Next Tuesday’s presidential primaries include Illinois, the biggest state to vote so far that’s at least one-quarter Catholic. The returns from Chicago and its suburbs will help to show whether there’s a straight line from the fabled “Reagan Democrats” of the 1980s, largely Catholic and working-class, to the Republicans voting for Donald J. Trump this election cycle.
“Catholic Trumpism” will certainly get more scrutiny if the front-runner secures the Republican nomination with help from big wins in Connecticut, New Jersey, New York, Pennsylvania, Rhode Island and Wisconsin, the remaining states with large non-Hispanic Catholic populations. There is a “consensus among conservative Catholics” for Mr. Trump, writes Massimo Faggioli in the Italian version of the Huffington Post. “The xenophobic and nationalist candidate has earned the vote of a majority of Catholic Republicans, either unaware or uninterested in the fact that Pope Francis said, just three weeks ago during his return flight from Mexico, that Trump's message ‘is not Christian.’”
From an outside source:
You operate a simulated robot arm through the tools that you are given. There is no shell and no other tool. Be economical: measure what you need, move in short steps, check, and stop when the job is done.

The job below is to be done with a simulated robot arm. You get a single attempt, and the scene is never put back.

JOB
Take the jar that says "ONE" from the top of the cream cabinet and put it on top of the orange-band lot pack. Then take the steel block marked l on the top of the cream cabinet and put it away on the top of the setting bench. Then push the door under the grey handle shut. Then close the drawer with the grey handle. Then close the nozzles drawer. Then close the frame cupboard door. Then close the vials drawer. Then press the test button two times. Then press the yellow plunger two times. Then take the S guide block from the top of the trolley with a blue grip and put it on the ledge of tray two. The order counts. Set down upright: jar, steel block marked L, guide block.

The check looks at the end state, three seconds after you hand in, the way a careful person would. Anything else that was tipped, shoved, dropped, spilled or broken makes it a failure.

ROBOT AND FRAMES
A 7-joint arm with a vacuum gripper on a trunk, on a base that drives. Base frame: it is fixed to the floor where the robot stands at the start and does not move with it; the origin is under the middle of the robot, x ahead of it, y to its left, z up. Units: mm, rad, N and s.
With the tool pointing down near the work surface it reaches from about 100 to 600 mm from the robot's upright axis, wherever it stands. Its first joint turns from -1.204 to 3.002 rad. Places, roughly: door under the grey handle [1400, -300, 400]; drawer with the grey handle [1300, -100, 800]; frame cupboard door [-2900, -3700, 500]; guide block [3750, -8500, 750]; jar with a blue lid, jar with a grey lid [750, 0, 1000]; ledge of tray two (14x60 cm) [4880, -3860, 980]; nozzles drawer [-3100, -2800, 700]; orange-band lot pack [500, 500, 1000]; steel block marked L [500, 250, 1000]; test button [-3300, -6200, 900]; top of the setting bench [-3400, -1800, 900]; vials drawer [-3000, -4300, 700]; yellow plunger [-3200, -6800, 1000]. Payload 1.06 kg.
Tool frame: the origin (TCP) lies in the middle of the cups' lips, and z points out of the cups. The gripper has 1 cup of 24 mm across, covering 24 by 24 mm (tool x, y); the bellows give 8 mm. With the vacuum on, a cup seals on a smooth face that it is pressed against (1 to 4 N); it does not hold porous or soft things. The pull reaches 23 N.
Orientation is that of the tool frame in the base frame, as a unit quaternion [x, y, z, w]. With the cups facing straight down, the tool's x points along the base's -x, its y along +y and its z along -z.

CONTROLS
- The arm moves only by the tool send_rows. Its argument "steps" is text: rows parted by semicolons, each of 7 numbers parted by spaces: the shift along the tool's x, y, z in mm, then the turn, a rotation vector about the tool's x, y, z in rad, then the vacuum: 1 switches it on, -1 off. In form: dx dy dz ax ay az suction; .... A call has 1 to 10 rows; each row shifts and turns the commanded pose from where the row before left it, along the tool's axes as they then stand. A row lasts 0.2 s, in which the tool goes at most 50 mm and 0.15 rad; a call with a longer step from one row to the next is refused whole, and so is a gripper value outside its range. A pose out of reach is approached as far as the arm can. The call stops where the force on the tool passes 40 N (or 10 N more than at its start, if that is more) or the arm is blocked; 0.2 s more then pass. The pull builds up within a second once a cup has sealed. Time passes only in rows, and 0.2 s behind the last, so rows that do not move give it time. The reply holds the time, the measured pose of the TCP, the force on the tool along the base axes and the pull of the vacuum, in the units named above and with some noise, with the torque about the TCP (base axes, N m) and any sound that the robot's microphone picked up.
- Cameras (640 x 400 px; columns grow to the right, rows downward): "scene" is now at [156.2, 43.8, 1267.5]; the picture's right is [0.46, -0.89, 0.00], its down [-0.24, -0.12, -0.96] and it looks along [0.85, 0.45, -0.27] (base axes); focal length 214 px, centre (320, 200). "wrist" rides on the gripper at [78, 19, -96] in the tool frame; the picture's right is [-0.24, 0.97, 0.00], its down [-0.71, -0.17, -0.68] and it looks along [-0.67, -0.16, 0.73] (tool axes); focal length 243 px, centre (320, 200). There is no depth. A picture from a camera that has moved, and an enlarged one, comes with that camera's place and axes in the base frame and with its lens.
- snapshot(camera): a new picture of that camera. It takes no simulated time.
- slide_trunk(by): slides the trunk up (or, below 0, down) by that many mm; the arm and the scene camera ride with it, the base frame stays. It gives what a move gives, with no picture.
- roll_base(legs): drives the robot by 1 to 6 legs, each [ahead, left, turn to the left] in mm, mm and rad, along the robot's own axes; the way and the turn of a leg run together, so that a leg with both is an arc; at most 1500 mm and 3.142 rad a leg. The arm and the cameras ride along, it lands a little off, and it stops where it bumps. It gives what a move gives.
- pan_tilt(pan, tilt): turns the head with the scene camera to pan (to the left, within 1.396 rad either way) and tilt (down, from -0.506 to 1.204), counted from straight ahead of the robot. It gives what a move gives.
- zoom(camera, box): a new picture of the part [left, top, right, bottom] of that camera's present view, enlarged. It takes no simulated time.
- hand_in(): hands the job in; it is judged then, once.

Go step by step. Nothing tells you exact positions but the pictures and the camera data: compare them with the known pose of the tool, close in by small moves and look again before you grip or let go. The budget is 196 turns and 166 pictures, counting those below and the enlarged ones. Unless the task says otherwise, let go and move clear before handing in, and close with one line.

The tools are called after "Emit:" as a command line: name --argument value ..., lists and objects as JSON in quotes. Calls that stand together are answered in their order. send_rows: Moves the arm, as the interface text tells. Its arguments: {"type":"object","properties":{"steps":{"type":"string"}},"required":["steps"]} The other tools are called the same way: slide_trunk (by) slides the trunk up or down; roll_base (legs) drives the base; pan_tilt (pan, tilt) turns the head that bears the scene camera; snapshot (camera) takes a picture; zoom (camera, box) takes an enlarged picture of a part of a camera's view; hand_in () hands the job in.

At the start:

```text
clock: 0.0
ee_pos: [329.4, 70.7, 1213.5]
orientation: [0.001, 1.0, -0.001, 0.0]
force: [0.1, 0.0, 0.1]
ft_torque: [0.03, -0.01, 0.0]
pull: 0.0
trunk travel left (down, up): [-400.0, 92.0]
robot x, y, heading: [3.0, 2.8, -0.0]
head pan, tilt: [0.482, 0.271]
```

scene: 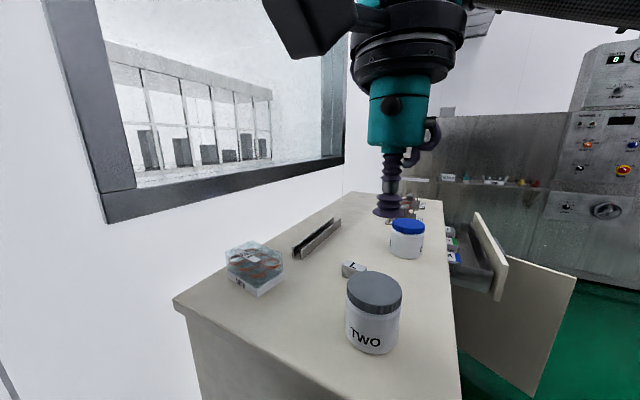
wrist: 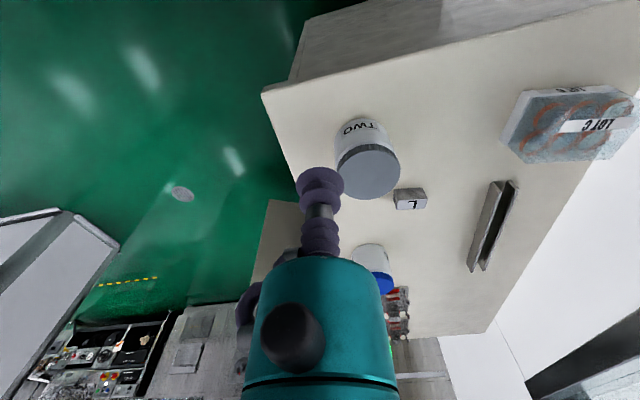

So far Mr. Trump has run best, if you look at his share of the combined Democratic and Republican votes, in some of the least Catholic areas of the country. By this measure, his strongest states so far have been Alabama, Mississippi and Tennessee, where the Catholic population is estimated to be less than 10 percent. He’s also won caucuses in Kentucky—which, along with Tennessee, turned against the Democrats when the party nominated both John F. Kennedy in 1960 and Barack Obama in 2008.
But Mr. Trump has also received almost half the Republican vote in Massachusetts, one of the two or three most Catholic states, and in Macomb County, Mich., long considered a bellwether for the working-class Catholic vote. We have mostly geographic data to work with because few exit polls have looked at religion other than dividing the electorate into evangelical and non-evangelical categories. The CNN poll in Massachusetts estimated that 50 percent of Republican voters were Catholic and that 53 percent of those voted Mr. Trump (versus 49 percent of all Republican voters). But it doesn’t have comparable data for the Democratic primary, which attracted about twice as many voters, so we don’t know how he fared there among Catholics against Hillary Clinton or Bernie Sanders.
The Pew Research Center’s 2014 Religious Landscape Study suggests fertile ground for Mr. Trump among Massachusetts Catholics: 59 percent favored “smaller government, fewer services” versus 36 percent for “bigger government, more services,” and 52 percent said government aid to the poor “does more harm than good.” My guess is that the respondents do not consider Social Security or Medicare or veterans’ benefits to be aid to the poor (ask your older relatives if you doubt this), so they would be amenable to Mr. Trump’s argument that government spending can be cut substantially by ending “waste, fraud and abuse.” The survey also found that 62 percent favored legal abortion “in all/most cases” and 64 percent favored same-sex marriage—which suggests they might be more comfortable with Mr. Trump, who doesn’t seem to have much interest in these issues, than with the more culturally conservative Ted Cruz or Marco Rubio. Pew did not research views on waterboarding or killing the families of terrorists, so we can only guess how Mr. Trump’s advocacy of both plays among Catholics.
There’s a different story in the late primary state of California, where the Pew numbers indicate that Catholics are more liberal on the role of government (60 percent support “bigger government, more services”) and also more pro-life (only 46 percent said abortion should be legal “in most/all cases”). Hispanics make up a much bigger share of the Catholic population there and in Florida, which also votes this Tuesday (and where Mr. Rubio is counting on Hispanics and Cuban-Americans in particular to save his political career). California Catholics are probably less receptive to Mr. Trump’s vague promises to reduce the size of government, and certainly less likely to be favorable toward his harsh views against immigration. But few of them are likely to vote in the Republican primary in California, so they would be of little help to any movement to stop Mr. Trump from getting his party’s nomination.